PLAYWRIGHT, NOVELIST AND
SONGWRITER SUZAN-LORI PARKS
TO RECEIVE THE 22nd ANNUAL
DOROTHY AND LILLIAN GISH PRIZE
Award Ceremony Will Take Place on November 30, 2015
at The Public Theater, New York
“It is my desire...to give the
recipients of the prize the recognition they deserve,
to bring attention to their contributions to society and
encourage others
to follow in their path.”—Lillian Gish
The Gish Prize Trust today announced that playwright,
novelist and songwriter Suzan-Lori
Parks has
been selected to receive the 22nd Dorothy
and Lillian Gish Prize, given annually to recognize highly
accomplished artists from all disciplines who have pushed
the boundaries of their art forms, contributed to social
change and paved the way for the next generation.

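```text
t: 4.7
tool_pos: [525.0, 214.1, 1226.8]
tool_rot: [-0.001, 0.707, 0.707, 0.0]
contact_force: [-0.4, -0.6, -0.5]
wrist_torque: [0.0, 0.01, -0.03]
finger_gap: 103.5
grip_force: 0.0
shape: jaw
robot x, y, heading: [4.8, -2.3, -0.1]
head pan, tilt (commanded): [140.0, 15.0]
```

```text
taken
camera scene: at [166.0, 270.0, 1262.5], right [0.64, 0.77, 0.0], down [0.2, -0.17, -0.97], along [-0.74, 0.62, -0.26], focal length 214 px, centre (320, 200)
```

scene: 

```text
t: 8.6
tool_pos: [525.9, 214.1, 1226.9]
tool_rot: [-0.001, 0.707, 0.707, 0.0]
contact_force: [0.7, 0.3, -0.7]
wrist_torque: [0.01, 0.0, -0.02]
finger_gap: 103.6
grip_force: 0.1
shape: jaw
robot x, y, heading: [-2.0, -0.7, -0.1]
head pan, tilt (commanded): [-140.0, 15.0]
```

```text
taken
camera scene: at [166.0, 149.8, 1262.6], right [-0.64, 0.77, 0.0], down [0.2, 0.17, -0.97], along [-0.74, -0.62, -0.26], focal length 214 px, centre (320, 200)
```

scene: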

Established in 1994 through the will of legendary stage and
screen actress Lillian Gish, known as the First Lady of
Cinema, the Dorothy and Lillian Gish Prize is widely
regarded as one of the most prestigious honors given to
artists in the United States and bears one of the largest
cash awards, currently valued at approximately $300,000.
As the recipient of the 2015 Gish Prize, Parks now joins a
roster of honorees that includes Frank Gehry, Bob Dylan,
Arthur Miller, Shirin Neshat, Ornette Coleman, Trisha Brown,
Anna Deavere Smith, Spike Lee and Maya Lin. The Gish Prize
will be presented to Parks on the evening of Monday,
November 30, 2015 at The Public Theater in New York City,
where she has served since 2008 as the institution’s first
Master Writer Chair. The private ceremony, attended by
leaders of the performing arts and literary communities,
will include remarks by Oskar Eustis, Artistic Director of
The Public Theater, and playwright and screenwriter Tony
Kushner. The event will also feature a performance of an
excerpt from Parks’s play Topdog/Underdog featuring
actors Brandon J. Dirden and Jason Dirden, as well as a
musical performance by Parks and bandmate Steven Bargonetti.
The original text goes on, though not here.